Tinder and Instagram bio of every fucking millennial:
✈️🌴🌞❤️🍕
Live to travel
Good vibes only
Digital nomad
World citizen
Loves pizza
Give me a fucking break you boring sluts, is there anything original about you, other than your dental records? But let’s not get sidetracked, I’m here to talk about travelling.
Most people like to travel, take holidays in exotic destinations and see new places, but I don’t consider that as being a traveller. I think traveller is someone who is more on the move than at home, and taking a two week holiday twice a year is not that. No matter if you dream about travelling, if you ain’t doing it, you ain’t a traveller. Just like I’m not a millionaire even if I feel like it inside, my bank statement shows the truth.
I’ve always liked the idea of travelling and seeing new places around the world, but it’s been really important for me to have a solid home base. I’ve never ever had the desire to backpack through Europe for months or move to Asia for the whole winter.
This is something I have been thinking about a lot during this year, when technically I could do what I do from anywhere in the world.
I pride myself in knowing myself quite well, and I do question myself and my actions often to make sure I’m not fooling myself and just sticking to what is familiar because I’m used to it. Digging deep on what I want and need in life. While I have played with the idea of being away from home for longer periods, the more I travel, the stronger the feeling of needing my home base in Finland is.
Don’t get me wrong, I am always super excited and intrigued by visiting a new country, seeing the new places, tasting new foods and getting to witness a small part of a culture different from mine. But if I were to live as a digital nomad, I think I would be miserable. Travelling would loose its excitement, I would feel lost and I would miss having a real home where I put down my roots. I need and want to use my favourite coffee mug, know that I have my assortment of teas and noodles in the cupboard, be surrounded by all my clothing options, to take a shower and pee in my own bathroom, and to sleep in my own luxurious bed.
They say that life starts outside of your comfort zone, and I think that is a load of bullshit. Sure it’s very important to try new things and push the limits, but that only makes me boomerang back to my comfort zone . I know what I like and what I need, and the opposite, I know what I don’t like and need. Travelling only strengthens the views I already had of myself and my life.

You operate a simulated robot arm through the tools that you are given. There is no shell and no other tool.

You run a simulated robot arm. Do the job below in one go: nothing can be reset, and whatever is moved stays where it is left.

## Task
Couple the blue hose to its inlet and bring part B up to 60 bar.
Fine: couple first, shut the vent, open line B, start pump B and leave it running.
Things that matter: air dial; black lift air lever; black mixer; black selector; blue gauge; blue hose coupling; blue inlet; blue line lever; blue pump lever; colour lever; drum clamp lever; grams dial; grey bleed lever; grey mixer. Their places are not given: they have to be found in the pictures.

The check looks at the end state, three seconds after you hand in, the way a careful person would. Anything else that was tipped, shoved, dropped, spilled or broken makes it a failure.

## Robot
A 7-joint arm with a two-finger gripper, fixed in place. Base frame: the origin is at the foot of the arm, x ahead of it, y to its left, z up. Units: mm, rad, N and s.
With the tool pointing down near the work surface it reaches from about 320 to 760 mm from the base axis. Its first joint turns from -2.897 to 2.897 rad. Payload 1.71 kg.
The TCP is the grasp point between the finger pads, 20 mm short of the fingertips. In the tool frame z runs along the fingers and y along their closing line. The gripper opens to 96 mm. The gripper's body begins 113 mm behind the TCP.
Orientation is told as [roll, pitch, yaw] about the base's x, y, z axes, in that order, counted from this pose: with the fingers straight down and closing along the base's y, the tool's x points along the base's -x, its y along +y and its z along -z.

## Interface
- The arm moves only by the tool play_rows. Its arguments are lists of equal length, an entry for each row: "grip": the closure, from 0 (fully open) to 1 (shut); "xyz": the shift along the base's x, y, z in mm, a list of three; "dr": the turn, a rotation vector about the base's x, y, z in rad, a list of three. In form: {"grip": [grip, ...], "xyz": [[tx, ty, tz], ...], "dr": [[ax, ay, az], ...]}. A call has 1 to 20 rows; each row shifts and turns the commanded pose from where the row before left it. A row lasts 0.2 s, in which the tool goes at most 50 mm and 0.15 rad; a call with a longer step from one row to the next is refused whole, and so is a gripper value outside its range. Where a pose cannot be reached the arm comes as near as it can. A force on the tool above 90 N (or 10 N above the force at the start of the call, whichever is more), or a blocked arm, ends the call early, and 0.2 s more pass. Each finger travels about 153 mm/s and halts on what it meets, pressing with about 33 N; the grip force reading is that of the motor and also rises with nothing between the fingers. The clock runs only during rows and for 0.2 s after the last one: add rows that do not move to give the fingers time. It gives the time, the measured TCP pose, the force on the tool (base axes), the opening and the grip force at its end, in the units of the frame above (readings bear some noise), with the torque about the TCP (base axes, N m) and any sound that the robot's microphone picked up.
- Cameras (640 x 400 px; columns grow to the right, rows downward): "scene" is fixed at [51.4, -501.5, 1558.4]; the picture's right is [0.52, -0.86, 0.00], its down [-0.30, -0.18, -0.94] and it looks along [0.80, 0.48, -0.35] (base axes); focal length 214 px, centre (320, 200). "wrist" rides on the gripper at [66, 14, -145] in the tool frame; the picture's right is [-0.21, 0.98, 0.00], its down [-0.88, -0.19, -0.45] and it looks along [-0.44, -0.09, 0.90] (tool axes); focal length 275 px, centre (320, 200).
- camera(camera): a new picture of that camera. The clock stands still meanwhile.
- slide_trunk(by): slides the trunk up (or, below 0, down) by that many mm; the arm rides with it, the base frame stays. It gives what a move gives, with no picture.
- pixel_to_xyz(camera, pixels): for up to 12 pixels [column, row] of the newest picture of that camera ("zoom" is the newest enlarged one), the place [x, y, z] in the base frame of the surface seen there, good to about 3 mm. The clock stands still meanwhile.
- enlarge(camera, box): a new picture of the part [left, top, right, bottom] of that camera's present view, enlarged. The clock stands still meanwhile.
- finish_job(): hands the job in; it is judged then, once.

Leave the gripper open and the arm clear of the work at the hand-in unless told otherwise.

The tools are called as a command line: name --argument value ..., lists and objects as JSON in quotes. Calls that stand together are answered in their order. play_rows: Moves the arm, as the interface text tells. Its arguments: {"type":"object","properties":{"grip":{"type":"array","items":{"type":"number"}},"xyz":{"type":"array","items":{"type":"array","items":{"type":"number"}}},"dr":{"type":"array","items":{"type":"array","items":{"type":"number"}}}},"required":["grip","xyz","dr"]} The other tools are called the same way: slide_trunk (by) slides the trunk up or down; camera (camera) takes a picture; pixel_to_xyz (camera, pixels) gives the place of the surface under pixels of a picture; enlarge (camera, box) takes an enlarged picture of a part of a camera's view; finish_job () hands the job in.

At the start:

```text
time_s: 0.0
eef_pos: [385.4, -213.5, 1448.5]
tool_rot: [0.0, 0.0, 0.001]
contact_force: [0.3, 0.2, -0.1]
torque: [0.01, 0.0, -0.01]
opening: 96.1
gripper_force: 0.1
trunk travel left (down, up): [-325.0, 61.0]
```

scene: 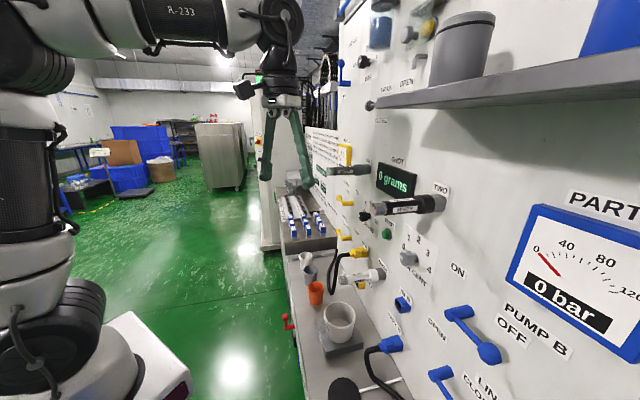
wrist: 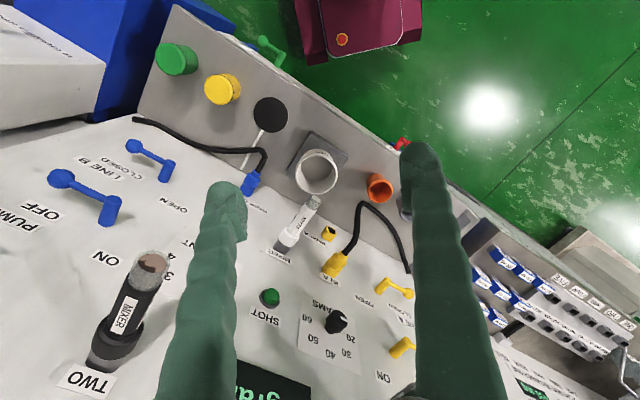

I really do not understand when people say that travelling to a certain place changed them as a human and now they are completely different. That is such a foreign (eh eh, see what I did there?) concept to me and I’m baffled by it. Travelling does open your eyes, broadens your views and makes you more aware, but I don’t see how it would change me as a person. I think people who are forever changed by travel, didn’t know themselves to begin with, or are influenced by outside forced very easily.
I will probably always want to travel on a regular basis, but not for too long at a time, and I want to cool down at home in between. It’s been almost three weeks since I’ve been home now and I miss it. I miss my own bed, I miss my sauna and bathroom, I miss the safety of home and I miss knowing that my family is only 100 kilometres away from me.